■ **Data segment**
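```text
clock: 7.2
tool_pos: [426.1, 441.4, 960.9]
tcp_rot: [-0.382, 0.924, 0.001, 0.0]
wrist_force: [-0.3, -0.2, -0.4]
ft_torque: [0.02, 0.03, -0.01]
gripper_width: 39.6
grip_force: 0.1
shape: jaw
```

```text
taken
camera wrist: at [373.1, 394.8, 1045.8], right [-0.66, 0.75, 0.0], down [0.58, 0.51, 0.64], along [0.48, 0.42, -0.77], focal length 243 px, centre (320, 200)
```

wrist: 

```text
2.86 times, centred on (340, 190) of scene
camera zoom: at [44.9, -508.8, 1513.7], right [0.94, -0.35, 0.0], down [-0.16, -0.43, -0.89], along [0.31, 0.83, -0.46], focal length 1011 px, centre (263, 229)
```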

■ **Goal**
Return all the data exactly as given.

■ **Response for this exercise**
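```text
clock: 7.2
tool_pos: [426.1, 441.4, 960.9]
tcp_rot: [-0.382, 0.924, 0.001, 0.0]
wrist_force: [-0.3, -0.2, -0.4]
ft_torque: [0.02, 0.03, -0.01]
gripper_width: 39.6
grip_force: 0.1
shape: jaw
```

```text
taken
camera wrist: at [373.1, 394.8, 1045.8], right [-0.66, 0.75, 0.0], down [0.58, 0.51, 0.64], along [0.48, 0.42, -0.77], focal length 243 px, centre (320, 200)
```

wrist: 

```text
2.86 times, centred on (340, 190) of scene
camera zoom: at [44.9, -508.8, 1513.7], right [0.94, -0.35, 0.0], down [-0.16, -0.43, -0.89], along [0.31, 0.83, -0.46], focal length 1011 px, centre (263, 229)
```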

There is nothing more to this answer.